I'll give that a minute to sink in.
What this means is, if a piece of Everest content is placed into this content container, you can run it simultaneously with normal single player content. That's right, if you die, and you're out of revives, you can run the Apothecary and get more. In effect, this means you will never be "stuck" in such content. You can always leave, earn more resources, and then come back.
Wait. Didn't I just effectively add infinite farming back? What's the point? Well, kinda. First, farming rates will still be much lower than before. You could still use a hundred revives on something, but it will take months to grind those, not weeks. You would be slowed down. There would still be a strong incentive to get it done with less, because less is faster. But also, creating this new Everest content container allows for an additional way to try to balance the challenge of challenge content with the player expectation that end game players should have a path to complete such content. When any new Everest content first releases, it releases in the normal game. In other words, it is still exclusive to all other solo content, just like now. During this initial release phase of the content, everyone would be limited by much lower revive capacities of the Apothecary. The content would be "harder." Only after the content has been around for a while would it get moved to its permanent home in Everest-land, where it would then be much easier to use resources to plow through it.
The combination of Suggestion One and Suggestion Two is to create a new game environment where in effect all existing Everest content is "grandfathered" into a system where its all still "grindable" with revives, but at a slower pace. And all future Everest content has an initial "high challenge phase" where it can't really be grinded with unlimited revives, and then a long term "moderate challenge phase" where players are no longer going to be first past the post and getting those juicy rewards early, but they still have a chance to get them while they are still relevant to them.
I'm pretty sure no one is going to like this, especially the devs. I'm basically recreating the problem they are trying to solve. But I believe I'm doing so in a way that is more fair to the players, given that the game itself led many players to have the expectations they now have. The current Everest content has already been beaten by revives, and is continuing to be. That ship has sailed. Grandfathering it to be doable with unbounded revives contains the problem while offering a more nuanced option for future content. With this system future Everest content starts off more or less the way the devs appear to be intending them to work, with the proposed changes to revive farming and all the limits those imply. But as that content ages, we can downshift it to work more like how Everest content works now, with players combining skill and resource management to tackle that content and stay within striking distance of the rest of the top tier end game.
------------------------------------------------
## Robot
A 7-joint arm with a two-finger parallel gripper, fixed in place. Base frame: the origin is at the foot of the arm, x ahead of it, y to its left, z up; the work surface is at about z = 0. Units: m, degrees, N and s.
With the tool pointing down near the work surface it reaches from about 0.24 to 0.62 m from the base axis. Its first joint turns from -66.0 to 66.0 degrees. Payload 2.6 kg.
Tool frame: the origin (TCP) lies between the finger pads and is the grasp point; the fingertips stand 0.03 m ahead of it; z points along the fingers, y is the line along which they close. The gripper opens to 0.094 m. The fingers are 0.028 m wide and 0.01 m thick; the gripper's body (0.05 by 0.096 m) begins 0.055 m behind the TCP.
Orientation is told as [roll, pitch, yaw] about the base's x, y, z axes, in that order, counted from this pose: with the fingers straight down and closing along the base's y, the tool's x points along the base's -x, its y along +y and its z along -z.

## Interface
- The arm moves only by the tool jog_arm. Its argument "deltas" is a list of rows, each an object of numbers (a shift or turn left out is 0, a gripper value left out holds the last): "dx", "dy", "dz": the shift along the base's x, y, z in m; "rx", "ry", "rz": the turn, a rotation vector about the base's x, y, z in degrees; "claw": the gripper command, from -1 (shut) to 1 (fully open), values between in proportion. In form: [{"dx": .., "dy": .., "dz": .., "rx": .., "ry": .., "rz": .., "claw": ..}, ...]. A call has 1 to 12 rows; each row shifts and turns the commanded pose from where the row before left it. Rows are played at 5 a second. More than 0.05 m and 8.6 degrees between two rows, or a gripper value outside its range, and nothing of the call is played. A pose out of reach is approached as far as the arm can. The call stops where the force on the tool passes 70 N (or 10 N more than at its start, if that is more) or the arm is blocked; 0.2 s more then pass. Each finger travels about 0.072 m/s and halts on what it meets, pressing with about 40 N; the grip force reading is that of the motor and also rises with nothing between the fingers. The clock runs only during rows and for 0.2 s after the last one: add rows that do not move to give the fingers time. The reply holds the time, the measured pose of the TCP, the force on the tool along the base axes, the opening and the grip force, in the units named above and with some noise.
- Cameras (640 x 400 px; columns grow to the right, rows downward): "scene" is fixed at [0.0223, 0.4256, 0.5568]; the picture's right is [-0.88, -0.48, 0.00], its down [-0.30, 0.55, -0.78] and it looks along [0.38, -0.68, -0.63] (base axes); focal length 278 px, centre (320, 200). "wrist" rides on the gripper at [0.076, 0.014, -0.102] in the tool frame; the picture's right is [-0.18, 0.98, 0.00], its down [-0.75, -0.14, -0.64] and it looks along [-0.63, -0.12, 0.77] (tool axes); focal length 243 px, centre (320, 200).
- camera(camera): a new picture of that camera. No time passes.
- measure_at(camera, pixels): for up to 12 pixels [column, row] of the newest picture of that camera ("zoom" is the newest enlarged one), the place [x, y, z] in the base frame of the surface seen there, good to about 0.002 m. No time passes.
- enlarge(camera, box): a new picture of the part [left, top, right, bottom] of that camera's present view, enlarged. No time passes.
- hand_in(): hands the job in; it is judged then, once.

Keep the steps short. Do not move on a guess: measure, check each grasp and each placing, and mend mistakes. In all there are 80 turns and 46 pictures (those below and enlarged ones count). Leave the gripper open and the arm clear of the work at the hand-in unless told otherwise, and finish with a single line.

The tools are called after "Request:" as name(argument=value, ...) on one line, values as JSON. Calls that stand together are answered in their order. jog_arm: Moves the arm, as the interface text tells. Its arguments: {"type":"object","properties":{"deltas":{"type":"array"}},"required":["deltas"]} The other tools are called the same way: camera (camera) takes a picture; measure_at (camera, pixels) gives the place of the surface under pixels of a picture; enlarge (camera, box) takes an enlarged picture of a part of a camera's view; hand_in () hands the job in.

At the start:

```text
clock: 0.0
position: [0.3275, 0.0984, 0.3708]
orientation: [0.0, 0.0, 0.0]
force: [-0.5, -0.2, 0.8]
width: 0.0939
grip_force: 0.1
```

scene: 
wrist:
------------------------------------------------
Is anyone still here? One last suggestion:
Proposal three: add a new resource potion to the game, called the restart potion. The restart potion restores the player back to full health, but it also resets the defender back to full health (and resets all other state information, like persistent charges, timers, etc). Basically, this allows a player to restart a fight from scratch if it goes south.
This is the most technically tricky, and for that matter conceptually tricky suggestion. What do I even mean by "reset?" If we set aside all the weird problems this might create, the rationale for this new potion has to do with what revives are supposed to be for. They aren't really supposed to be content fuel, where you burn X revives to complete Y content. Instead, they are there to allow the player to overcome a mistake, a glitch, an error. To oversimplify, you're not supposed to take 5% health from the defender, calculate that implies it will take twenty revives to kill the defender, and just chip away. You're supposed to try to beat the defender without using revives, but if you make a mistake when the defender is down to 15% health, the revive is there to reduce frustration. You made a mistake, that mistake can be erased at a cost, the revive is the mechanism to pay for those mistakes.
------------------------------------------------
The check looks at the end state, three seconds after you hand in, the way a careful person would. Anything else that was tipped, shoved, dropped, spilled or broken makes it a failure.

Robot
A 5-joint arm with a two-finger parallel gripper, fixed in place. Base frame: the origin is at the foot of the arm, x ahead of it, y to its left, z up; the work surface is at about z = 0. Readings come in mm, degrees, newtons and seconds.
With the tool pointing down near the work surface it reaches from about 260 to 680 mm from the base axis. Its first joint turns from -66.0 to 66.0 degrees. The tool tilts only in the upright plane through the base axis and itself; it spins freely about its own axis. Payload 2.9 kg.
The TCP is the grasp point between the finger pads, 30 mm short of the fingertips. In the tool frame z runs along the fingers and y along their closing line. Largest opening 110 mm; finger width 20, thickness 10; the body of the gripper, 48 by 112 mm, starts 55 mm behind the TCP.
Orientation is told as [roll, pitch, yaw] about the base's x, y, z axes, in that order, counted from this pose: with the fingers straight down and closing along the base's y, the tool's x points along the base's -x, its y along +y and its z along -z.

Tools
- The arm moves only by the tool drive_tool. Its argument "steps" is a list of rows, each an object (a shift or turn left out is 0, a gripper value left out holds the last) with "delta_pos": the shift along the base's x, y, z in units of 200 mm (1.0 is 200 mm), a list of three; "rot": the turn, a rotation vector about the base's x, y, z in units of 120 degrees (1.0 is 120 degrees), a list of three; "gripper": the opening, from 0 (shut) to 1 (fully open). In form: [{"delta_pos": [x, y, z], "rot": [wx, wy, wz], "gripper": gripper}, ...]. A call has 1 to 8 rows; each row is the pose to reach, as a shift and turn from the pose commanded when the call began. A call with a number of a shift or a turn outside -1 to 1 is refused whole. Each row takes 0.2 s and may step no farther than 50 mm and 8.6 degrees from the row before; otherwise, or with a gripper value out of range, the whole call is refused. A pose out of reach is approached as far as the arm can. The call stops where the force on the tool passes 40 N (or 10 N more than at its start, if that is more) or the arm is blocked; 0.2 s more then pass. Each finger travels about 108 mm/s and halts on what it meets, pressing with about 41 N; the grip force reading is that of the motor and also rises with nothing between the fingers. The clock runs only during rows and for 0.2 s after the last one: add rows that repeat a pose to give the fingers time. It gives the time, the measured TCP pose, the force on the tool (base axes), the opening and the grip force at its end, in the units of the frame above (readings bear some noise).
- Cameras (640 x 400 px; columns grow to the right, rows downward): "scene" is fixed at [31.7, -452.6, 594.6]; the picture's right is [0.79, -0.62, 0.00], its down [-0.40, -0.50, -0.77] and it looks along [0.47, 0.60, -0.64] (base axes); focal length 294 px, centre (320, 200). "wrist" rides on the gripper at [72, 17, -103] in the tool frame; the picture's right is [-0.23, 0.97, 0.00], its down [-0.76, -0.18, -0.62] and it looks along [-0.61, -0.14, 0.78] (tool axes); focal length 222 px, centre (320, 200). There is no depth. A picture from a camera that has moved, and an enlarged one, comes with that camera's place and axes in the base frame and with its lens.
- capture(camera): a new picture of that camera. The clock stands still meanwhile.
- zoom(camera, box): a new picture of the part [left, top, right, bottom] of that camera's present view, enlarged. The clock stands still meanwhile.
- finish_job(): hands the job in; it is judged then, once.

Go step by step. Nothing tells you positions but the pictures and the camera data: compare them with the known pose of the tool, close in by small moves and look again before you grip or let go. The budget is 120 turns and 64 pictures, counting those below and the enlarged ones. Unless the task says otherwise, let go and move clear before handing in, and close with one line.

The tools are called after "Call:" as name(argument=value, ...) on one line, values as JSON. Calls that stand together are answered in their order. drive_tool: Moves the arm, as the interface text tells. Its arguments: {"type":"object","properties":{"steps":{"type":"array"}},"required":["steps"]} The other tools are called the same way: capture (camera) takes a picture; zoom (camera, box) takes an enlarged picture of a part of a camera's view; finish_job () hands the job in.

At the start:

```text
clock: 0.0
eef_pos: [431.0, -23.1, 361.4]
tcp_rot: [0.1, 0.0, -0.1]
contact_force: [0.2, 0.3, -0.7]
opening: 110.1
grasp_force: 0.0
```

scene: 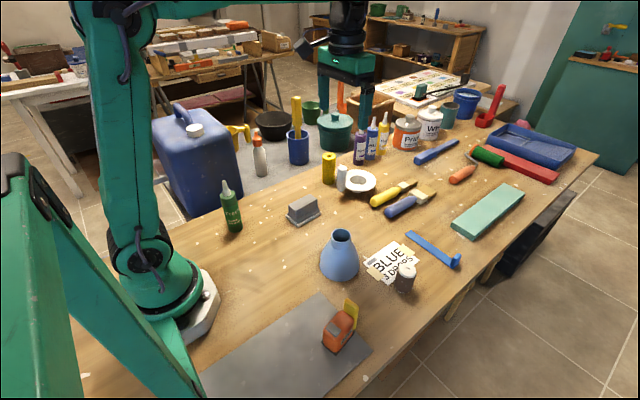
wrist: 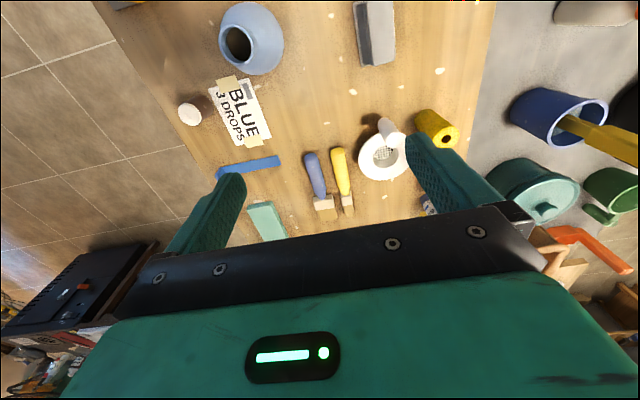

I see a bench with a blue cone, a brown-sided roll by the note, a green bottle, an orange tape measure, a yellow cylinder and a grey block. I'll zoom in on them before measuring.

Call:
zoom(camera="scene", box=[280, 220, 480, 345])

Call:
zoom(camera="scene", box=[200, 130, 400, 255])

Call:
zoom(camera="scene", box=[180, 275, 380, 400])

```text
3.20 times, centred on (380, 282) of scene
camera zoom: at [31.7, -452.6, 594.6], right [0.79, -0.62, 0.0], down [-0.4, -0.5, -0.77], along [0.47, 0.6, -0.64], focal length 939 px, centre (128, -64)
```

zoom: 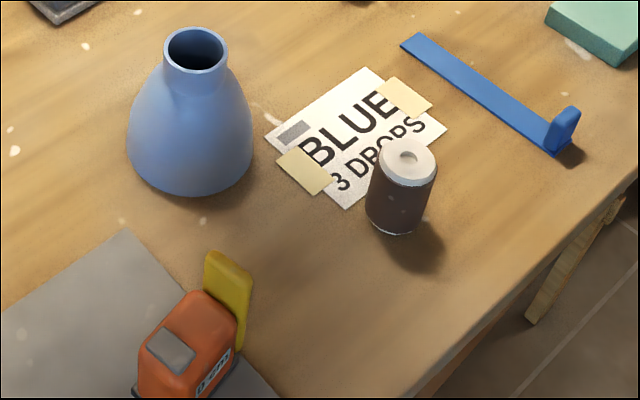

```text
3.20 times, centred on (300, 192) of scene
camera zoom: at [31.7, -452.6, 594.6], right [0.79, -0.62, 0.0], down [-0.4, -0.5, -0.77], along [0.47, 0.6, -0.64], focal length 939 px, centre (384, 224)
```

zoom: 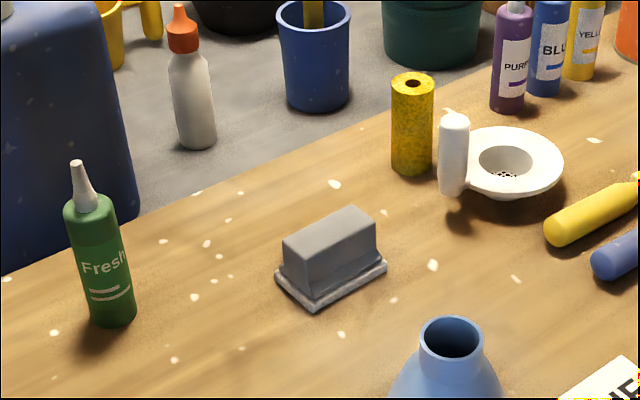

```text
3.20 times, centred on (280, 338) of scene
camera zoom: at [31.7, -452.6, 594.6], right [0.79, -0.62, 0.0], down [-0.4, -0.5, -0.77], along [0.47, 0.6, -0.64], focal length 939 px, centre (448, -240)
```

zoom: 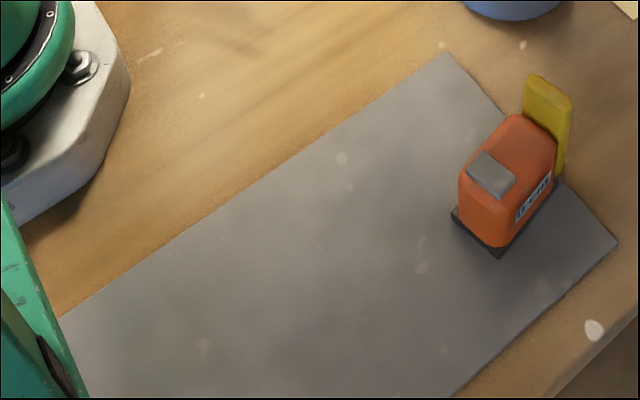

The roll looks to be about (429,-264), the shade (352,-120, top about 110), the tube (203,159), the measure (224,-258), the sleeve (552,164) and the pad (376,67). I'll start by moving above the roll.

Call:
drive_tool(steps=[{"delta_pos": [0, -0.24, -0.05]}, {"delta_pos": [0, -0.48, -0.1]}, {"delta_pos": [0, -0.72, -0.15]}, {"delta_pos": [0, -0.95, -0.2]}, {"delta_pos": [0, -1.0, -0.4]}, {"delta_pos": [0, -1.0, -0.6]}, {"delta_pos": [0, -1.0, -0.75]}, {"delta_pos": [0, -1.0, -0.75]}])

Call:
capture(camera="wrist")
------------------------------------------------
But what if the game glitches? What if the AI goes nuts? What if your heavy turns into a back dash, or your debuffs bug out? There are lots of ways for the game to unintentionally kill you, and those events are just as much, if not more a source of frustration for the player. But if we allow the player to use an unlimited amount of revives to overcome glitches, we can't tell the difference between a player using twenty revives because the game messed up and they messed up. We just made revives much more expensive, in the sense they will be harder to farm and also there will be fewer at the player's disposal. What if we offered players a cheaper way to erase mistakes without giving them a way to just chip away in an unlimited fashion.
The restart potion does that. If you *can* beat the fight but a game glitch messed you up, a replay of the fight from the start would benefit you a lot. But for a player trying to overcome the fight with revives, the restart potion is worthless. Suppose we just straight up hand these to the players for minimal or no cost. They would only be usable in Everest content, and maybe only once the Everest content "retires" to the Everest content container. Players attempting such content would now have two tools at their disposal. They could revive through them, or they could save the revives and restart fight if they think they could beat it, but just had something go wrong that one time.
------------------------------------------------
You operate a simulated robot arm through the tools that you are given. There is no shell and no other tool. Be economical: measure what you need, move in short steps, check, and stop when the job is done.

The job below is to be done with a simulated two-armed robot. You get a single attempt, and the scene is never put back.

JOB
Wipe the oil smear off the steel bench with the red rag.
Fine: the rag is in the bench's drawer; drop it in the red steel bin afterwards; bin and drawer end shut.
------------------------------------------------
The overarching idea, and this is I think a controversial one, is that the game should have tiers of challenge, and by definition challenges separate the players into those who can, and those who can't. By extension, those who get certain rewards, and those who don't. At the moment, that separation is very binary. There are no shades of grey in there. The combination of these three suggestions are really ideas to highlight how that separation should work moving forward. It should be less binary. There should be more of a separation between those who can, those who can with help, those who can only with unbounded help, and those who can't even with unbounded help.
This is less refined than some of my other posts, because a lot of this is still raw ideas. It took a day to reduce it down to this level. I could probably make it more eloquent after another week or so, but I think it is sufficiently worth discussing to just throw it all out there even if it is in a form that can be pecked to death by ducks.
TL;DR:
1. Eliminate the revive farms and leave the Apothecary as announced. This reduces the rate at which players can farm revives to a level that means at any one time revives are a limited resource.
2. Create a permanent home for Everest content which is separate from solo content. Players are allowed to run content in this section of the game independently from the rest of solo content. Meaning they can be running Everest content and other solo content simultaneously. This allows players who get stuck in Everest content to farm resources they can use to go back and finish it. Slower, but still.
3. Release future Everest content in the normal game as now, where it is exclusive to all other solo content. During this release phase, players cannot farm and run the content at the same time. After an appropriate amount of time has passed, move it to the Everest content section as above.
4. Add a restart potion/token to the game that would allow a player to restart a fight within content in the Everest section of the game. Make this token much easier and cheaper to get, so that players who experience problems or glitches in Everest content have a way to restart the fight without using revives. This should still be a limited resource, but because it does not allow players to preserve progress within a fight, they are much safer and reasonable to offer to players running such content. This should be limited to Everest content only.